保険が分かりやすいというのが『保険クリニック®』の最大のウリだ。広告代理店からもホスピタリティに良さがあると言われた通り、スタッフが親切でものすごく丁寧に教えてくれるところ。なので、2本立てのCMのうち1本はホスピタリティを意識した内容です。おかげさまで放映後は『保険クリニック®』のクリック数が倍以上に伸びました。

――オリコン顧客満足度®の3年連続総合1位というのもすごいです。
オリコンで1位を取るのはかなり難しくて、しかも3年連続となると保険ショップでは初となります。実際に利用されたお客さまにいろいろ評価していただくのですが、8項目のうち4項目でトップ、残り4項目は2位という非常に高い評価をいただいた。

――成長戦略について伺います。店舗展開はどのようにお考えですか。
前期までに15店舗ほど出したので今期は新規出店をやめて、既存店のスクラップ&ビルドを進めていく。例えば、池袋店はもともと空中店舗だったものを人目の多いパルコさんに移しました。地方のショッピングモールに店を出すと周辺の方が集まってくれるのですが、ターミナルステーションはお客さまがどこから来るか分からない。ただし、CMをうってブランディングが上がってくると、やはりターミナルステーションはしっかりキープしておかなければいけない。

直営店舗は現在58店(9月末時点)。『保険クニック®』を知らないエリアに店を出して、そこで認知されながらお客さまが増えていく。まだまだ出店余地はある。

――ソリューション事業はどうですか。
大手生命保険会社との間でいろいろお話を進めている。目標はプラットフォームだと思っているので、生保に弊社のシステムの一部でも使っていただけるよう、かなり積極的にアプローチを推進中だ。競合相手も多いので簡単には決まらないが、技術力だけでなく価格面でも納得をいただかなければならずとてもやりがいがある。

――独自開発されたスマートOCR®の収益構造を教えてください
スマートOCR®は収益構造が3つに分かれている。1つはクラウドサービス提供。子会社のインフォディオのホームページからOCR(光学式文字読取認識)で領収書を撮りたい、あるいはデータ化したいという場合は、簡単に領収書用のクラウドサービスをダウンロードして使っていただける。
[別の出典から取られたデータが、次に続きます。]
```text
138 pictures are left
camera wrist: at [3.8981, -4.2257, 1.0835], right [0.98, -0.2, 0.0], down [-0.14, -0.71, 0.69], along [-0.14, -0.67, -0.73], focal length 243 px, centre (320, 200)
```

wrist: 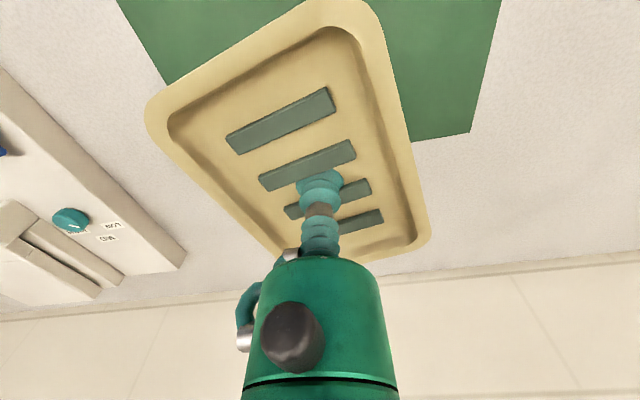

これだと月額いくらという形の収益が生まれる。

もう1つはOEM(相手先ブランドによる生産)供給。例えば、みずほ銀行さんのデジタルアカウンティングのサービスでは、お客さまはこれまで手作業で行っていた請求書の入力業務をAI-OCRによって省力化することができる。OEM供給なのでお客さまが1枚撮ると収益になる。みずほ銀行さんでデジタルアカウンティングを配布していただき、多くのお客さまが使っていただくと収益が上がっていく。

それから官公庁向けにはまずカスタマイズしたシステムを提供し、その後に毎月定額の収益をいただく仕組みがある。

『スマートOCR®』はデジタル化で最大のチャンスが来ているとの認識だ。どこまで市場性があるか未知の世界なので一気に伸ばしていきたい。3月には埼玉県警にOCR技術を導入していただいた。警察に行くと紙の書類がとにかく多いのですが、1年くらいかけて全てデータ化する。ここがうまくいくと他の県警にも波及すると期待している。